───── Data lines

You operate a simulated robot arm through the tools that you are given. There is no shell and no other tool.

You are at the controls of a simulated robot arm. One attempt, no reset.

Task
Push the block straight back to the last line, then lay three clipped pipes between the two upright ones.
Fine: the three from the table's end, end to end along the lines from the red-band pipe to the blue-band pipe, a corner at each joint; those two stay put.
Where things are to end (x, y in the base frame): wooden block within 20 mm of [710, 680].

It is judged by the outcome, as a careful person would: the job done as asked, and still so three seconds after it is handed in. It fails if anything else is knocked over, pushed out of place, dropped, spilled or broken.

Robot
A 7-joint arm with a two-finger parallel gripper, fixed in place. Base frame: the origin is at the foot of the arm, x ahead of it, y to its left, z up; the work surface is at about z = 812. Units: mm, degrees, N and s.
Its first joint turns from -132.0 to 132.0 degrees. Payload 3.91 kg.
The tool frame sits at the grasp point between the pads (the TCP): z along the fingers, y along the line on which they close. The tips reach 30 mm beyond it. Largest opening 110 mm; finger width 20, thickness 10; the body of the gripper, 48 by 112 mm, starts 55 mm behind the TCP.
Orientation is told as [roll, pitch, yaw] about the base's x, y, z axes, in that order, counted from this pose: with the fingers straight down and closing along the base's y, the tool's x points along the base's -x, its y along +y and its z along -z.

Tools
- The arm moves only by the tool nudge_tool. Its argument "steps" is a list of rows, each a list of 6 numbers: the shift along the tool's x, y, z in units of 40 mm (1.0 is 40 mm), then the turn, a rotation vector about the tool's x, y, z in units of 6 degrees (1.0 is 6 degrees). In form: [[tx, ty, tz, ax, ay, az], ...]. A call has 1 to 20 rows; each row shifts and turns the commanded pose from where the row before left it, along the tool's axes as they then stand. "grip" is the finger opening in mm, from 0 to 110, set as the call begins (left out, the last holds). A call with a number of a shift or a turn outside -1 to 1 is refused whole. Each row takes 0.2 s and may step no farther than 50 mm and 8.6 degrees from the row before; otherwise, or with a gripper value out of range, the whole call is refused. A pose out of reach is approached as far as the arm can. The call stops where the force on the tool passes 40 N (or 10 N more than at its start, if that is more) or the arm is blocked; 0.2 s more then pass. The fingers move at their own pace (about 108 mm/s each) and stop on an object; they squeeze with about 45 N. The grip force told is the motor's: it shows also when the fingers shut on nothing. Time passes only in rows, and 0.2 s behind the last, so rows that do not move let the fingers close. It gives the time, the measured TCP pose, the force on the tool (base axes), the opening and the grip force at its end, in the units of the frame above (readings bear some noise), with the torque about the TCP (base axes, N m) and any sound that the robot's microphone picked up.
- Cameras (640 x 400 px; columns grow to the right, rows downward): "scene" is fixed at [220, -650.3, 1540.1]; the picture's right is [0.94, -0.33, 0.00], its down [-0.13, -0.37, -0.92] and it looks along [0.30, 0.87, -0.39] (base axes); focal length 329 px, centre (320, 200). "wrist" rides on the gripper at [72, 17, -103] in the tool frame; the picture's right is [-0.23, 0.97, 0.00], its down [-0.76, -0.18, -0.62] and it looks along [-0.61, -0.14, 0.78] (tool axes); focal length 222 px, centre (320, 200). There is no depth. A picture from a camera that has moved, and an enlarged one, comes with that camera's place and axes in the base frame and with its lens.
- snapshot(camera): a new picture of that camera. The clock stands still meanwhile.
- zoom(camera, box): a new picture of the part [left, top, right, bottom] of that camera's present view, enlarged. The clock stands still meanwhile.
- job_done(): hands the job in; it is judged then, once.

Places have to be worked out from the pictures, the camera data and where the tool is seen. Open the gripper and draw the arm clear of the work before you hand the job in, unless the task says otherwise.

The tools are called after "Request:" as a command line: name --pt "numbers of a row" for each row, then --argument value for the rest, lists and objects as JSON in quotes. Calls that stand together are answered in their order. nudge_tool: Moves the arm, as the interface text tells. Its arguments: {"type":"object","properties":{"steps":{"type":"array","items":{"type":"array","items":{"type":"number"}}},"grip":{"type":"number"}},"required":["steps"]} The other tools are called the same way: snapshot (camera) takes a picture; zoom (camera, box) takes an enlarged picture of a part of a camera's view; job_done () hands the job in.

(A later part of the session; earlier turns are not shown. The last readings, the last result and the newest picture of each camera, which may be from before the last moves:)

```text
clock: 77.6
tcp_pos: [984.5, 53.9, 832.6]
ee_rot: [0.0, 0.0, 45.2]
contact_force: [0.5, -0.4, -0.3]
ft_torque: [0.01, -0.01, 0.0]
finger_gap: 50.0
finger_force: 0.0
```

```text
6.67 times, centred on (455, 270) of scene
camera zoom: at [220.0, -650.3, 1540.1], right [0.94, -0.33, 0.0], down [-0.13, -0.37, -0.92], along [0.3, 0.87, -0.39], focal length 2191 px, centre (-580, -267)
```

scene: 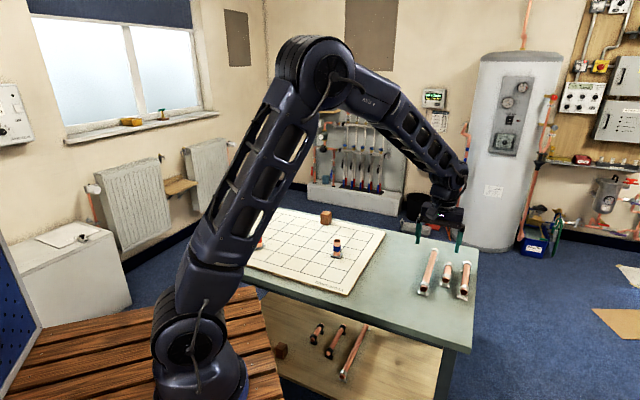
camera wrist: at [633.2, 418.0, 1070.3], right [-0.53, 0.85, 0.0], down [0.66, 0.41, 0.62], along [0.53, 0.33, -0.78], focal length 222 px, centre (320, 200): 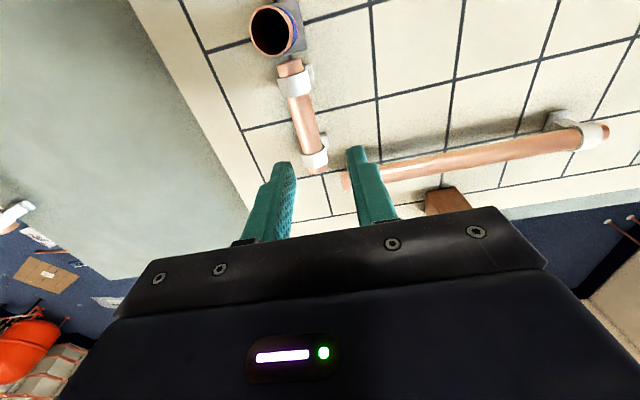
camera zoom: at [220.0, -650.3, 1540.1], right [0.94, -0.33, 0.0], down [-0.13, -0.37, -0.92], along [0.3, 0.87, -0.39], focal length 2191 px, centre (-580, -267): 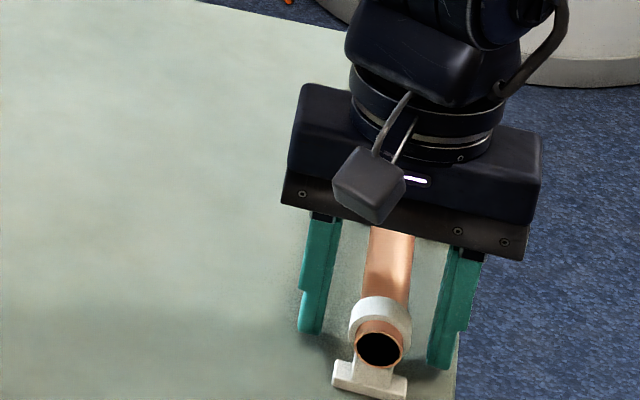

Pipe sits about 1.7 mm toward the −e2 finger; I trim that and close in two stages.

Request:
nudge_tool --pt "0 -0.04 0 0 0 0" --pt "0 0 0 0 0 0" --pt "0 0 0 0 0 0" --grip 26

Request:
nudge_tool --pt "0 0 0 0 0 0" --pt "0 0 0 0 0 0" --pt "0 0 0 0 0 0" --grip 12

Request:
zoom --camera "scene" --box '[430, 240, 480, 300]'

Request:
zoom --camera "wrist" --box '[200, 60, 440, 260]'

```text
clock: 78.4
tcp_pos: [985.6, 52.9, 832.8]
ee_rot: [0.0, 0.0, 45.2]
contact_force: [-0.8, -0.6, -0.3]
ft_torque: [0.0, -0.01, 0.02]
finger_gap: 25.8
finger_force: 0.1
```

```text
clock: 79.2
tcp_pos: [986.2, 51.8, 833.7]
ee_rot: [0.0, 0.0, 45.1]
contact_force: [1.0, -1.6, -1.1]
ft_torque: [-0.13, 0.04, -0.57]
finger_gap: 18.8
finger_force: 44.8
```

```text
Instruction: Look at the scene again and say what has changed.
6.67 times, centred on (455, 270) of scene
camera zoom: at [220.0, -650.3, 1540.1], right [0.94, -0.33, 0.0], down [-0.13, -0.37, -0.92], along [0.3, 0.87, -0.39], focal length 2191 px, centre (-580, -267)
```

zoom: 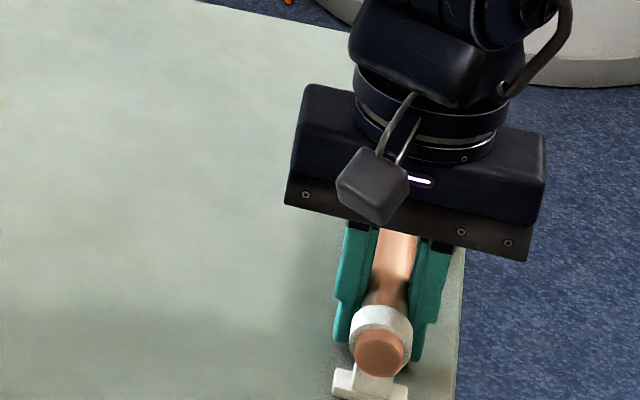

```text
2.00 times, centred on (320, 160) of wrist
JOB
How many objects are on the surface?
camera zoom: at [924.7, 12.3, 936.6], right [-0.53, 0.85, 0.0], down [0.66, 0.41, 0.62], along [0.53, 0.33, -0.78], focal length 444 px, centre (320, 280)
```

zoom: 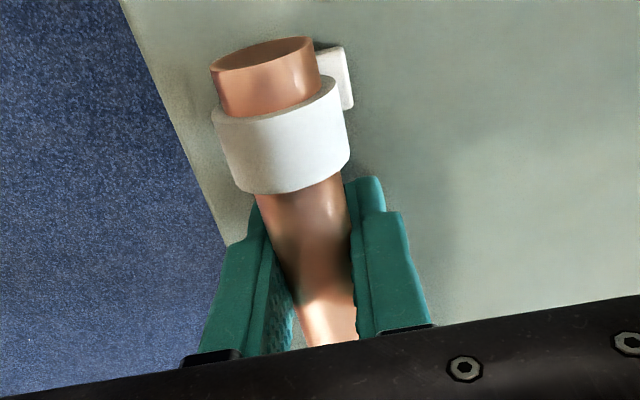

──────────

Challenge »
Repeat verbatim all the material, but not the pictures. Put each line that is not blank into a JSON list as a string.

Full response »
[
  "You operate a simulated robot arm through the tools that you are given. There is no shell and no other tool.",
  "You are at the controls of a simulated robot arm. One attempt, no reset.",
  "Task",
  "Push the block straight back to the last line, then lay three clipped pipes between the two upright ones.",
  "Fine: the three from the table's end, end to end along the lines from the red-band pipe to the blue-band pipe, a corner at each joint; those two stay put.",
  "Where things are to end (x, y in the base frame): wooden block within 20 mm of [710, 680].",
  "It is judged by the outcome, as a careful person would: the job done as asked, and still so three seconds after it is handed in. It fails if anything else is knocked over, pushed out of place, dropped, spilled or broken.",
  "Robot",
  "A 7-joint arm with a two-finger parallel gripper, fixed in place. Base frame: the origin is at the foot of the arm, x ahead of it, y to its left, z up; the work surface is at about z = 812. Units: mm, degrees, N and s.",
  "Its first joint turns from -132.0 to 132.0 degrees. Payload 3.91 kg.",
  "The tool frame sits at the grasp point between the pads (the TCP): z along the fingers, y along the line on which they close. The tips reach 30 mm beyond it. Largest opening 110 mm; finger width 20, thickness 10; the body of the gripper, 48 by 112 mm, starts 55 mm behind the TCP.",
  "Orientation is told as [roll, pitch, yaw] about the base's x, y, z axes, in that order, counted from this pose: with the fingers straight down and closing along the base's y, the tool's x points along the base's -x, its y along +y and its z along -z.",
  "Tools",
  "- The arm moves only by the tool nudge_tool. Its argument \"steps\" is a list of rows, each a list of 6 numbers: the shift along the tool's x, y, z in units of 40 mm (1.0 is 40 mm), then the turn, a rotation vector about the tool's x, y, z in units of 6 degrees (1.0 is 6 degrees). In form: [[tx, ty, tz, ax, ay, az], ...]. A call has 1 to 20 rows; each row shifts and turns the commanded pose from where the row before left it, along the tool's axes as they then stand. \"grip\" is the finger opening in mm, from 0 to 110, set as the call begins (left out, the last holds). A call with a number of a shift or a turn outside -1 to 1 is refused whole. Each row takes 0.2 s and may step no farther than 50 mm and 8.6 degrees from the row before; otherwise, or with a gripper value out of range, the whole call is refused. A pose out of reach is approached as far as the arm can. The call stops where the force on the tool passes 40 N (or 10 N more than at its start, if that is more) or the arm is blocked; 0.2 s more then pass. The fingers move at their own pace (about 108 mm/s each) and stop on an object; they squeeze with about 45 N. The grip force told is the motor's: it shows also when the fingers shut on nothing. Time passes only in rows, and 0.2 s behind the last, so rows that do not move let the fingers close. It gives the time, the measured TCP pose, the force on the tool (base axes), the opening and the grip force at its end, in the units of the frame above (readings bear some noise), with the torque about the TCP (base axes, N m) and any sound that the robot's microphone picked up.",
  "- Cameras (640 x 400 px; columns grow to the right, rows downward): \"scene\" is fixed at [220, -650.3, 1540.1]; the picture's right is [0.94, -0.33, 0.00], its down [-0.13, -0.37, -0.92] and it looks along [0.30, 0.87, -0.39] (base axes); focal length 329 px, centre (320, 200). \"wrist\" rides on the gripper at [72, 17, -103] in the tool frame; the picture's right is [-0.23, 0.97, 0.00], its down [-0.76, -0.18, -0.62] and it looks along [-0.61, -0.14, 0.78] (tool axes); focal length 222 px, centre (320, 200). There is no depth. A picture from a camera that has moved, and an enlarged one, comes with that camera's place and axes in the base frame and with its lens.",
  "- snapshot(camera): a new picture of that camera. The clock stands still meanwhile.",
  "- zoom(camera, box): a new picture of the part [left, top, right, bottom] of that camera's present view, enlarged. The clock stands still meanwhile.",
  "- job_done(): hands the job in; it is judged then, once.",
  "Places have to be worked out from the pictures, the camera data and where the tool is seen. Open the gripper and draw the arm clear of the work before you hand the job in, unless the task says otherwise.",
  "The tools are called after \"Request:\" as a command line: name --pt \"numbers of a row\" for each row, then --argument value for the rest, lists and objects as JSON in quotes. Calls that stand together are answered in their order. nudge_tool: Moves the arm, as the interface text tells. Its arguments: {\"type\":\"object\",\"properties\":{\"steps\":{\"type\":\"array\",\"items\":{\"type\":\"array\",\"items\":{\"type\":\"number\"}}},\"grip\":{\"type\":\"number\"}},\"required\":[\"steps\"]} The other tools are called the same way: snapshot (camera) takes a picture; zoom (camera, box) takes an enlarged picture of a part of a camera's view; job_done () hands the job in.",
  "(A later part of the session; earlier turns are not shown. The last readings, the last result and the newest picture of each camera, which may be from before the last moves:)",
  "```text",
  "clock: 77.6",
  "tcp_pos: [984.5, 53.9, 832.6]",
  "ee_rot: [0.0, 0.0, 45.2]",
  "contact_force: [0.5, -0.4, -0.3]",
  "ft_torque: [0.01, -0.01, 0.0]",
  "finger_gap: 50.0",
  "finger_force: 0.0",
  "```",
  "```text",
  "6.67 times, centred on (455, 270) of scene",
  "camera zoom: at [220.0, -650.3, 1540.1], right [0.94, -0.33, 0.0], down [-0.13, -0.37, -0.92], along [0.3, 0.87, -0.39], focal length 2191 px, centre (-580, -267)",
  "```",
  "scene: ",
  "camera wrist: at [633.2, 418.0, 1070.3], right [-0.53, 0.85, 0.0], down [0.66, 0.41, 0.62], along [0.53, 0.33, -0.78], focal length 222 px, centre (320, 200): ",
  "camera zoom: at [220.0, -650.3, 1540.1], right [0.94, -0.33, 0.0], down [-0.13, -0.37, -0.92], along [0.3, 0.87, -0.39], focal length 2191 px, centre (-580, -267): ",
  "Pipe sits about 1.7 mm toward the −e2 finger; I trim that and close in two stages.",
  "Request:",
  "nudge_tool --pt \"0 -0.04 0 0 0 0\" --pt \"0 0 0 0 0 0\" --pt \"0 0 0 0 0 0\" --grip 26",
  "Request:",
  "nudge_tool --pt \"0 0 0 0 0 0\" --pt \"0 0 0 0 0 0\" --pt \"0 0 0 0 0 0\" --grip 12",
  "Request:",
  "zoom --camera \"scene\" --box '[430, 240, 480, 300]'",
  "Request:",
  "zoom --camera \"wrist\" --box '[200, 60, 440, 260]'",
  "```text",
  "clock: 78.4",
  "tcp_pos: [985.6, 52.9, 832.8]",
  "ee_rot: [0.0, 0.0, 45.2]",
  "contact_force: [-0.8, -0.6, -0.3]",
  "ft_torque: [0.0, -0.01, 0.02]",
  "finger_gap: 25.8",
  "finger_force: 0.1",
  "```",
  "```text",
  "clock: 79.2",
  "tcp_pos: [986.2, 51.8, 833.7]",
  "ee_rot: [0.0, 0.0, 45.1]",
  "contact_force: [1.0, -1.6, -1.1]",
  "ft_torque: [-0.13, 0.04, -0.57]",
  "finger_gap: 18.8",
  "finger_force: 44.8",
  "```",
  "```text",
  "Instruction: Look at the scene again and say what has changed.",
  "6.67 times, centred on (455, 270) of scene",
  "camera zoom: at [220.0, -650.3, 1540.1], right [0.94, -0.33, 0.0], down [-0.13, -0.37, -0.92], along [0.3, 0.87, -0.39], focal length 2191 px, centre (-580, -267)",
  "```",
  "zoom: ",
  "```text",
  "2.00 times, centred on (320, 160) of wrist",
  "JOB",
  "How many objects are on the surface?",
  "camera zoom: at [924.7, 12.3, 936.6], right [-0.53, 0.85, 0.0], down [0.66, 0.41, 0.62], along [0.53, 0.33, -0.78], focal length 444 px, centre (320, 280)",
  "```",
  "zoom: "
]